Police faked evidence in MDC ‘terrorism’ case
By Lance Guma
27 July 2007.

It took a High Court Judge just a few minutes to say what many have been saying for almost 5 months. That the arrest and detention of over 32 MDC activists without trial was based on fake evidence from the police. Justice Lawrence Kamocha delivered the stinging criticism on Wednesday after freeing 15 activists who were facing terrorism charges. He threw out all the key police evidence submitted, saying they had failed to show on a map the location of a farm in South Africa where the alleged banditry training was supposed to have taken place. The judge concluded the farm was ‘nonexistent’ and that state witnesses were ‘fictitious persons’.

Despite the new development two other officials Morgan Komichi and Dennis Murira remain in custody facing allegations they were responsible for recruiting the group freed this week. On Friday Newsreel spoke to the wife of MDC administrator Kudakwashe Matibiri. He had also been released on Wednesday. She bemoaned the absence of the rule of law in the country saying her husband suffered in remand prison all those months for nothing. Narrating how costly the transport fares were to go and see him, she said it was clear from the beginning there was no case to answer and that it was a campaign to harass the opposition.

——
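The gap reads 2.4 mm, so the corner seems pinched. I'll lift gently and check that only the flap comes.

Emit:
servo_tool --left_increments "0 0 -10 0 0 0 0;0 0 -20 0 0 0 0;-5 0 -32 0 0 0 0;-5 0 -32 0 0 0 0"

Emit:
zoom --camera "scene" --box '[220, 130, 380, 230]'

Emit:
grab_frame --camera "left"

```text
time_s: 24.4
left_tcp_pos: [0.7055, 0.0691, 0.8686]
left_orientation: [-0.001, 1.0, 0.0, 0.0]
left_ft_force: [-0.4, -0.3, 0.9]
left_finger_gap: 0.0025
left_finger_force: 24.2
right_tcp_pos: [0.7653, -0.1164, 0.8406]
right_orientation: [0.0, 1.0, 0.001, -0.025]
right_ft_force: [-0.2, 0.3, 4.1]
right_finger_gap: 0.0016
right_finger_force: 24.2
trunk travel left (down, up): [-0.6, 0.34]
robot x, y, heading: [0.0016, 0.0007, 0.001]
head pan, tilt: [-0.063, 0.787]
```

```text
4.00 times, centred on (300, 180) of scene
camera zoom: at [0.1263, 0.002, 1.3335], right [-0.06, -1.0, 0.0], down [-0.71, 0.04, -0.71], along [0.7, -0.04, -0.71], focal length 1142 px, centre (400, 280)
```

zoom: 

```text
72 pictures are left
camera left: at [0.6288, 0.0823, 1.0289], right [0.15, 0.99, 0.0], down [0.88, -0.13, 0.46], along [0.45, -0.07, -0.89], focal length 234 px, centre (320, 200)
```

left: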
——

She says in the first three weeks of his detention she was allowed to speak to him everyday but after that prison guards only gave enough time to hand over food. ‘We were then only allowed to speak to our loved ones once a week up until their release,’ she added. In March this year police arrested over 32 party officials at the MDC Harvest House headquarters. The state alleges they were engaged in banditry training and that some of them threw petrol bombs at public trains, police stations and supermarkets. The case has been falling apart gradually with indications the government was never really worried about securing a conviction, just content to keep the activists in custody for as long as possible.